Your instructions.
Copy exactly the lines of the material below that run from the one containing "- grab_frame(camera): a" through the one containing "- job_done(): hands". Copy no other lines.

-- Start of Supplied information --

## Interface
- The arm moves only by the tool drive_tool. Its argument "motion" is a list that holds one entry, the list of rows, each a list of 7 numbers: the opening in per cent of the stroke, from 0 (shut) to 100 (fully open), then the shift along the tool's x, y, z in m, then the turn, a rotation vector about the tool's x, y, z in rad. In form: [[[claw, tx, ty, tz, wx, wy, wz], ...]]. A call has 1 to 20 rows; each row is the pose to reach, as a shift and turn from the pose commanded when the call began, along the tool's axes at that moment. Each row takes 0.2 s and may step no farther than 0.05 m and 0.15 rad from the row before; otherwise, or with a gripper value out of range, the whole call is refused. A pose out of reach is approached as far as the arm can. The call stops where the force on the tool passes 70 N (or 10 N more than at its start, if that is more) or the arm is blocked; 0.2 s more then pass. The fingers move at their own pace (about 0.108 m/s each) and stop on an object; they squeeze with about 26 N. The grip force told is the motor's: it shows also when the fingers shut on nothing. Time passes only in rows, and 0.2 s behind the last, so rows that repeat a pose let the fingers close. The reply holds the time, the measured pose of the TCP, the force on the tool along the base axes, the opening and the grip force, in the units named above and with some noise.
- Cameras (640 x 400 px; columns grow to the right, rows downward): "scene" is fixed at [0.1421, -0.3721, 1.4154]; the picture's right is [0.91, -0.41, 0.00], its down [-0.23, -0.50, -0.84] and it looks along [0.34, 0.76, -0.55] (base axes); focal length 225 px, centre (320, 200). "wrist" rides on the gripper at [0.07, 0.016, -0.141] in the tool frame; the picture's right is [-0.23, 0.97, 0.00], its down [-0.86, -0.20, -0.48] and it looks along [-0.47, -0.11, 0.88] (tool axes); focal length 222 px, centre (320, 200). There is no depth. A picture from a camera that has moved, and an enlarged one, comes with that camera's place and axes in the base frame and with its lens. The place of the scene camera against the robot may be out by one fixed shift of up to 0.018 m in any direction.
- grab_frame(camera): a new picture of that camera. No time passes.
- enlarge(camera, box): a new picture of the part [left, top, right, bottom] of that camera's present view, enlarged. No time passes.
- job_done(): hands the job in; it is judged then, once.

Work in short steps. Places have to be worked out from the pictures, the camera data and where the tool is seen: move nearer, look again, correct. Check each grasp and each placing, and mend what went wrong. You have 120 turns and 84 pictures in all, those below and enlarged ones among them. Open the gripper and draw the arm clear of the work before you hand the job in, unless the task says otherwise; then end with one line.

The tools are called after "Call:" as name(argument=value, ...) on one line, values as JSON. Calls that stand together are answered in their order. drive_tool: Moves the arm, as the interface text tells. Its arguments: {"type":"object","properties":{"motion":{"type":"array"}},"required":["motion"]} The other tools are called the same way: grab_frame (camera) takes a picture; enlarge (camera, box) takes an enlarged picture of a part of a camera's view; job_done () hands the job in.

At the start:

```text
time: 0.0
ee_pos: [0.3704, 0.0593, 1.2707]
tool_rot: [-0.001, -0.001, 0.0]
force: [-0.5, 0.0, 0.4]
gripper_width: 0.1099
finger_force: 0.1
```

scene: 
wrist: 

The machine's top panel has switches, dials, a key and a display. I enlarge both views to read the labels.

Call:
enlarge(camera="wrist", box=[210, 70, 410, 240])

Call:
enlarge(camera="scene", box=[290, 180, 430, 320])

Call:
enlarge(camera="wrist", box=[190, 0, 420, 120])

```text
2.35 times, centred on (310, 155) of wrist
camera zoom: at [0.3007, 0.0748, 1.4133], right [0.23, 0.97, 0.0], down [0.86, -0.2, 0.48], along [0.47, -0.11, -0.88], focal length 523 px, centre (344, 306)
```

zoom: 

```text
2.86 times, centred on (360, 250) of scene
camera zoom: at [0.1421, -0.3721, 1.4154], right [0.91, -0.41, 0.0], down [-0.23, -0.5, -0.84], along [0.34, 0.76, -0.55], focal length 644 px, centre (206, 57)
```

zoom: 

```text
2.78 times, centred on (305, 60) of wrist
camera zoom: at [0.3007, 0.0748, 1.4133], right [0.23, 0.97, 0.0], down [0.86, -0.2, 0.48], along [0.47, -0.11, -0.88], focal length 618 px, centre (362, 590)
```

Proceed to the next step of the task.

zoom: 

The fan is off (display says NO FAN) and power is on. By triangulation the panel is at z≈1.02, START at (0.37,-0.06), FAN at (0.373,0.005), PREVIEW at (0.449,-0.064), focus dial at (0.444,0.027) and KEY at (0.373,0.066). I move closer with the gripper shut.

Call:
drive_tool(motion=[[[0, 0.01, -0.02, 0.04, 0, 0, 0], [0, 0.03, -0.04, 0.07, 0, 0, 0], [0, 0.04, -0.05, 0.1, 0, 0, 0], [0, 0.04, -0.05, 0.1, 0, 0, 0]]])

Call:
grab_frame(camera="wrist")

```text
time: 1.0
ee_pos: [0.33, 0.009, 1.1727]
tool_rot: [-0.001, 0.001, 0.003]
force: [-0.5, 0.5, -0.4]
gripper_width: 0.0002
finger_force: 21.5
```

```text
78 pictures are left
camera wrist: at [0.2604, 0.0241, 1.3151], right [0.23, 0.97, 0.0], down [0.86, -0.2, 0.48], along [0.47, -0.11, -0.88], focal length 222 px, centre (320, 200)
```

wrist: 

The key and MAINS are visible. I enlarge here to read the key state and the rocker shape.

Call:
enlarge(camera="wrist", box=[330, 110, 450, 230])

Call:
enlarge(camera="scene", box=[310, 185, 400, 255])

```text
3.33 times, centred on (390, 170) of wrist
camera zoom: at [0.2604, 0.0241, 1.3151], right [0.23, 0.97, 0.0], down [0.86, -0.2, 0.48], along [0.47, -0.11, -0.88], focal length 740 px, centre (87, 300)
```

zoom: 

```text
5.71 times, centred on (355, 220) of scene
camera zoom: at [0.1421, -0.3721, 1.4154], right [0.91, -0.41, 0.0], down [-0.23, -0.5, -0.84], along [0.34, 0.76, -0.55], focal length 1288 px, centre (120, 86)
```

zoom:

-- End of Supplied information --

Solution to this task.
- grab_frame(camera): a new picture of that camera. No time passes.
- enlarge(camera, box): a new picture of the part [left, top, right, bottom] of that camera's present view, enlarged. No time passes.
- job_done(): hands the job in; it is judged then, once.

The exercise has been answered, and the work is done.